2006 OPEN FORUM Abstracts

COMPARISON OF RESTING ENERGY EXPENDITURE IN SEVERELY BURNED CHILDREN VS NON-BURN CONTROLS AT 24 MONTHS POST-BURN

Ronald P. Mlcak, PhD, RRT, FAARC, Oscar E Suman, PhD,  Marc G Jeschke, PhD, MD, David N Herndon, MD. Shriners Hospital for Children, Galveston, Texas and The University of Texas Medical Branch, Galveston, Texas

Introduction: The hypermetabolic response to severe burn trauma is associated with increased resting energy expenditure (REE) and catabolism, which is known to persist for up to 12 months post-burn. However, we have evidence that this burn induced elevated REE persist longer than 12 months.
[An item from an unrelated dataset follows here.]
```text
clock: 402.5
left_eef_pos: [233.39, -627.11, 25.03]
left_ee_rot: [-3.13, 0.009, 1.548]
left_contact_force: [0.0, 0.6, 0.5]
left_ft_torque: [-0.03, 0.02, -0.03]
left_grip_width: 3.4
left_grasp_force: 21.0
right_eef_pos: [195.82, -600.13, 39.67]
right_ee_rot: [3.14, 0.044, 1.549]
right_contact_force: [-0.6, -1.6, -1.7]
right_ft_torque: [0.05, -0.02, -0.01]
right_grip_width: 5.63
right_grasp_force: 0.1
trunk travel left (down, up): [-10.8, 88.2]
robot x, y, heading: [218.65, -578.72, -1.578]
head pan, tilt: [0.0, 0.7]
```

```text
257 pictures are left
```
The purpose of this study was to compare REE in a group of severely burned children to normal non-burn controls at 24 months post-burn.

Methods: Fifty-five children were enrolled in this prospective study. Forty-two patients with > 40% TBSA burn were compared to 13 healthy non-burn controls. REE was measured by indirect calorimetry and compared to predicted values according to the Harris-Benedict equation. Data were collected at 24 months post-burn when the patients returned for out-patient surgery. Both groups of patients were studied in a fasted state and in similar environmental conditions. A p<0.05 was accepted as statistically significant.

Results: Mean TBSA burned was 63±16 % and mean age was 9±4 years in the burn group. In the control group the mean age was 13±2 years with no history of a burn injury. The measured REE was 1272 kcal/day (range 740-1986) in the burn group vs. 1446 kcal/day (range 838-2119) in the non-burn group (p=0.14). The mean % of predicted REE in the burn group was 100% (range 46-151) compared to 88% (range 61-108) in the non-burned group (p<0.03). Seventy-five percent of the patients in the burn group had a % predicted REE >92% compared to 39% of the children in the non-burned group (p<0.05).

Conclusion: In some severely burned children, REE remains elevated above predicted levels for 24 months post-burn. We suggest that these patients need to be further characterized and identified in order to initiate early treatment to effectively attenuate hypermetabolism.